Es el momento de hacer política de la buena: esa que no recula ante los gritos ni se amedrenta ante los retrocesos culturales; la que reivindica un Estado social fuerte cuando otros lo quieren reducir a souvenir; la que sabe que la igualdad no se mantiene sola, sino que se cultiva, se financia, se legisla y se protege; la que sigue construyendo para las mayorías, aunque a veces las minorías gritonas parezcan secuestrar el debate público.

Porque, al final, el socialismo en el que creo no es una reliquia sentimental, sino una tarea política, un programa vivo que exige rigor moral, sí, pero también audacia estratégica. España está llena de desafíos —la desigualdad que cambia de piel, la vivienda imposible, la precariedad que no se jubila, el machismo que siempre encuentra nuevas máscaras, la digitalización que deja gente atrás, el territorio que sangra abandono—, y un socialismo decente no se permite el lujo de quedarse en la melancolía.

Ese es el compromiso: sanear la casa para que el país no pague las goteras, recuperar la credibilidad para seguir ampliando derechos, y recordar que un proyecto de izquierdas se sostiene tanto por sus principios como por su capacidad para mejorar el día a día de la gente.

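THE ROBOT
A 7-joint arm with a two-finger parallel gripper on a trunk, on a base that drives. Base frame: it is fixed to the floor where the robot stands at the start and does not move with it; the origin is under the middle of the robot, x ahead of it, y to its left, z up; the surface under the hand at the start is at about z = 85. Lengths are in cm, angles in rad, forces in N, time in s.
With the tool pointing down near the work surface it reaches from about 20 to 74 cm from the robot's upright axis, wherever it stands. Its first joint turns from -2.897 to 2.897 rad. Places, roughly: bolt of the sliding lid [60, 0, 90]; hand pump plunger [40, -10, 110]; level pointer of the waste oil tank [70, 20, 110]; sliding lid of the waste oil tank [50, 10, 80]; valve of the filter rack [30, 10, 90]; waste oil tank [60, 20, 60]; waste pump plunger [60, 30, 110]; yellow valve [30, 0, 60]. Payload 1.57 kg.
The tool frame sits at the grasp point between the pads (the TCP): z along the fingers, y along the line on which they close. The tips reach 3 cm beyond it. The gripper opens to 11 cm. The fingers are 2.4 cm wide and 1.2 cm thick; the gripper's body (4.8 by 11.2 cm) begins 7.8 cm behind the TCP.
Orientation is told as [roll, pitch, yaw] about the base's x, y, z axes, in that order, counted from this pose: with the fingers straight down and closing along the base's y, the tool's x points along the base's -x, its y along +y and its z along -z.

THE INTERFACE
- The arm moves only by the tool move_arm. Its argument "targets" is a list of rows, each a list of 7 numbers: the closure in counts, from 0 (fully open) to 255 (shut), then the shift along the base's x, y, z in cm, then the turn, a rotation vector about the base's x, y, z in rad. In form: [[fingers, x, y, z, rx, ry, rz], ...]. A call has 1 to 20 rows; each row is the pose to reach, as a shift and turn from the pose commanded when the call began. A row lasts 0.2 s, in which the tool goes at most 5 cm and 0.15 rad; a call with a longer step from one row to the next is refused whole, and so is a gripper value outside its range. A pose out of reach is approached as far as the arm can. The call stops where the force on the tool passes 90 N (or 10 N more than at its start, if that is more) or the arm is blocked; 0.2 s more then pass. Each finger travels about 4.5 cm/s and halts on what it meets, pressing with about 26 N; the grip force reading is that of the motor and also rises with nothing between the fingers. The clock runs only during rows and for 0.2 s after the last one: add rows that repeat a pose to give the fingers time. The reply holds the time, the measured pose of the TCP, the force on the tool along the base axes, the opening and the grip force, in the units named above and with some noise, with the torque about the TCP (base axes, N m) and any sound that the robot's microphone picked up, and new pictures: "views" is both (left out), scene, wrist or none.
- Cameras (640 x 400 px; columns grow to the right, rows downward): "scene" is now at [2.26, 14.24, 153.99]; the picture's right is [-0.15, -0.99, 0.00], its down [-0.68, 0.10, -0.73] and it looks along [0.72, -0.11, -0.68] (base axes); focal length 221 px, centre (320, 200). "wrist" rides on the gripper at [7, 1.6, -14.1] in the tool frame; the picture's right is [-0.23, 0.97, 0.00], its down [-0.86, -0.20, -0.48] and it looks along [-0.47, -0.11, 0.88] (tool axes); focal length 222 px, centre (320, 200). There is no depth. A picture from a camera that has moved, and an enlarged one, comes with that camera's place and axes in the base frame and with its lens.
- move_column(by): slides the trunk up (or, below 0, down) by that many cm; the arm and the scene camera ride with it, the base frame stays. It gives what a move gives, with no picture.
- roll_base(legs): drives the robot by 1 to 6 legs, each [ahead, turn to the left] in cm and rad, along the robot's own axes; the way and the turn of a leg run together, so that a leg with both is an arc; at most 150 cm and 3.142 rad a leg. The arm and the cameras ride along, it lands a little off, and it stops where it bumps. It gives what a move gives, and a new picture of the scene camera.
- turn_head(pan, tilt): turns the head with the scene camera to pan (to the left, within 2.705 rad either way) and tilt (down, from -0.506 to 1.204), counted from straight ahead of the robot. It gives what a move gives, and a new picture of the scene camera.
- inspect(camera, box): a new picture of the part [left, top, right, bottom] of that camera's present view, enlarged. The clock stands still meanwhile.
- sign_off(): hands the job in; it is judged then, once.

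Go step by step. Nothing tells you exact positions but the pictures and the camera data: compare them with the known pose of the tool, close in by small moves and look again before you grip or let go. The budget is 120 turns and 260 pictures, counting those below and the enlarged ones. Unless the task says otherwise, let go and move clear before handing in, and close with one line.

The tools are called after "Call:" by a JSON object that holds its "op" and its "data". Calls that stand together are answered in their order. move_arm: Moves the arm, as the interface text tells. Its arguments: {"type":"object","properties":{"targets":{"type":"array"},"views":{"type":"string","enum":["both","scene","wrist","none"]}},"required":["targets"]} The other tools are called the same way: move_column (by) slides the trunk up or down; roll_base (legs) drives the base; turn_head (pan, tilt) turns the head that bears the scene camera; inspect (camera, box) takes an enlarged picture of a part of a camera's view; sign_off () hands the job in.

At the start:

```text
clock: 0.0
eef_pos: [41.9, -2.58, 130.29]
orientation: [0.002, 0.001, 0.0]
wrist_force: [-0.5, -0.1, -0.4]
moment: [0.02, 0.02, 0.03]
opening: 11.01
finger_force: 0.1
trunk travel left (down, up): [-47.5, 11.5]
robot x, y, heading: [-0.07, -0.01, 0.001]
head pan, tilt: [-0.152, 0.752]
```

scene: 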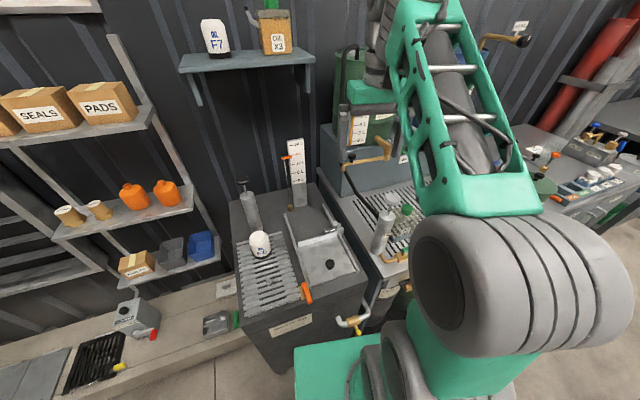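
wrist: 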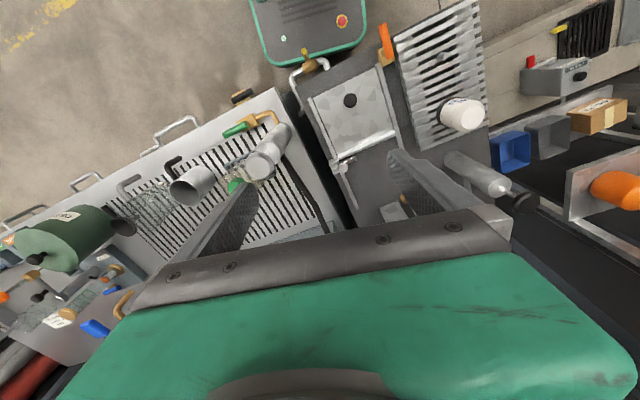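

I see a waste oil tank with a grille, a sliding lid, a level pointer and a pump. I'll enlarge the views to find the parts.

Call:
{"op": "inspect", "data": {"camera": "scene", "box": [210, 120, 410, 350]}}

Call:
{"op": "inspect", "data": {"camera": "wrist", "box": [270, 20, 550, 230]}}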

Mientras quede una sola alma socialista indignada pero firme, la casa podrá tener sombras, pero no se derrumbará. Porque la esperanza, cuando nace del compromiso y no de la ingenuidad, es más fuerte que cualquier escándalo, más duradera que cualquier deslealtad y más luminosa que cualquier mancha. Y así debemos seguir sosteniendo esa esperanza. Con rabia, con tristeza, con memoria, pero también con convicción. Porque el socialismo, cuando se hace bien, no traiciona nunca.